Director: Austin McCormick
Choreographer: Austin McCormick
Reviewer: Jamie Rosler
Company XIV, under the leadership of Austin McCormick, celebrates the holiday season in style. This talented group of dancers, singers, and designers adapt Christmas’ classic ballet into a classy and fun allegory for the sexual awakening of Marie-Claire, known to most theatre-goers as Clara, portrayed by dancer Laura Careless. Nutcracker Rouge is the adults-only, all-thong version of The Nutcracker for which you’ve all been waiting.
When adapting one dream world into another, the beauty is that anything goes as long as it’s done well, and Company XIV understands that completely. The frame story is still the same. A girl, or young woman, receives a nutcracker statue as a gift on Christmas, and then falls into a deep sleep and enters a fantastical dream world, ending with a royal coupling with a handsome prince, just before waking up to discover herself back in the real world. The dream itself is far more risqué, with visits from a sexy toreador and a small troupe of reverse centaurs—that is, toned male human bodies with large golden horse heads—a jazzed-up version of the Dance of the Sugar Plum Fairy, and men in glittery codpieces, to name a few differences from the traditional ballet. There are also elements taken from classic fairy tales, such as Little Red Riding Hood and the Big Bad Wolf, as well as scenes that must have come straight from the mind of McCormick, like dancers with large poodle heads emerging from underneath Marie Antoinette’s gigantic hoop skirt.
The score of this production is a charming combination of Tchaikovsky’s original composition, with modern pop music from the 20th and 21stCenturies. Songs like Lollipop and Peppermint Twist transport us to the 1960s, while a stunning acrobatic performance of Sia’s Chandelier, from performer Marcy Richardson, pivots us right back to present-day. Marie-Claire’s dream takes place at the Sugar Shack, a performance venue that is equal parts burlesque, cabaret, and S&M joint. This allows for the variety of numbers, as well as the opportunity to see the dressing room and offstage actions of the Sugar Shack as onstage portions of Nutcracker Rouge.
Most burlesque and neo-burlesque shows in New York City encourage audience participation. Actively cheering and applauding an act that you enjoy are almost mandatory actions. In musical theatre and traditional ballet, it is often considered more appropriate to wait until the end of a number before enthusiastically praising the performance. Combining burlesque with ballet, in a traditional theatre setting, Company XIV walks a fine line between two different sets of written and unwritten rules, and counts on its audience to do the same. Unfortunately, it’s nearly impossible to control an audience’s behavior at or response to a production, and there are a couple of moments when disrespectful people in the house might take the opportunity to act without considering their fellow audience members.

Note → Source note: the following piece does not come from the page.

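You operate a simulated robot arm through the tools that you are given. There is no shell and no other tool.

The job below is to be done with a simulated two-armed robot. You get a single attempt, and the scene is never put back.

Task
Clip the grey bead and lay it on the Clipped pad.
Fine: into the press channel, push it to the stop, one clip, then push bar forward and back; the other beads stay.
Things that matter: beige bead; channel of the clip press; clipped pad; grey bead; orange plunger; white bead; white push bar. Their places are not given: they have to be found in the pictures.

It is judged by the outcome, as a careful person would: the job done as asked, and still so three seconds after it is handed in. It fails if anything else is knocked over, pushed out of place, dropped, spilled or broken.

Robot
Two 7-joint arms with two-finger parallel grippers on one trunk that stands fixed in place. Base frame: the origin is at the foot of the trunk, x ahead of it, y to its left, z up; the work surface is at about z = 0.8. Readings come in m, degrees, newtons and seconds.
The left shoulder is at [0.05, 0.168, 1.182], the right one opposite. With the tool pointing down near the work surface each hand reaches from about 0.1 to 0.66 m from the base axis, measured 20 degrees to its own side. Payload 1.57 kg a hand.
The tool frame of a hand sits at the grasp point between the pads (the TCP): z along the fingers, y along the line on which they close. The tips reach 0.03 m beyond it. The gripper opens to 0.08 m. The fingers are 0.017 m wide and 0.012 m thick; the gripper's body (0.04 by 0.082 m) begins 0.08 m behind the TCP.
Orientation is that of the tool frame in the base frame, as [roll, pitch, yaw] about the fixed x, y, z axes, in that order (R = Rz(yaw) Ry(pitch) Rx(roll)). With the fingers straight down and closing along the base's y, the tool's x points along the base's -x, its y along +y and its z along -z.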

We are given permission from the top of the show to take pictures as long as there is no flash photography. Sadly some people don’t know how to use their cameras properly, and a flash may go off nonetheless. Additionally, the vast majority of people no longer have cameras separate from their phones, and the large glowing screen that displays the picture being taken is just as distracting to anyone sitting behind you as the flash would be to the dancers. There are also people who continue to have their intermission discussions at full volume after the second act has begun, and then even several minutes later when we have clearly returned to being a theatrical audience focused on the stage.
Poor audience behavior aside, with hopes of removing the permission to take pictures during the show, Nutcracker Rouge is a wonderful production. McCormick’s outstanding concept and brilliant choreography, combined with the gorgeous designs by Zane Philstrom (sets and costumes) and Jeanette Oi-Suk Yew (lighting), plus a group of performers who fill the stage with charm and talent beyond measure, make for a new must-do on every New Yorker’s holiday season calendar (especially if you’re looking for somewhere thrilling to take a date).